Toward that end, last year, when Mahdi and Shane, his friend from the magic meeting, got booked to do a magic convention in Finland, an idea was hatched for them to do a formal show together. Christian Engblom, a Finnish magician, put them in touch with the right people to book a theatre, etc. They did two shows for the public, they got publicity (Mahdi appeared on Finnish MTV), and people came out. The show is called Modern Magic. An Evening of Bespoke Conjuring, and they plan to do a run of the show in Toronto later this year.

One thing he has going for him, is that he has a clear vision of what he wants to do with his magic. “I remember being a teenager and seeing guys like David Blaine and Derren Brown, and not really knowing what I wanted to do with my life.
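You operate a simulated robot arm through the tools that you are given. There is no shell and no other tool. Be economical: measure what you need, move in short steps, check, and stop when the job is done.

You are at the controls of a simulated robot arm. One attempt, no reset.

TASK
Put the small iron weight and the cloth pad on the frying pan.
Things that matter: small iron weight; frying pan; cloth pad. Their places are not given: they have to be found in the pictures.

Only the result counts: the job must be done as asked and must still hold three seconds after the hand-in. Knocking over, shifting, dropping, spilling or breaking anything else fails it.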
Seeing them really had a profound effect on me. Seeing these amazing guys who could do anything sort of gave me a feeling that I could do anything. I think what I want to do for people is along those same lines. Magic is about imagination, and I think that I want people to feel like magicians. It’s such a powerful idea, and it’s so simple: a person who can do anything. I don’t know how to do it yet, but I know it can be done, because it happened to me.”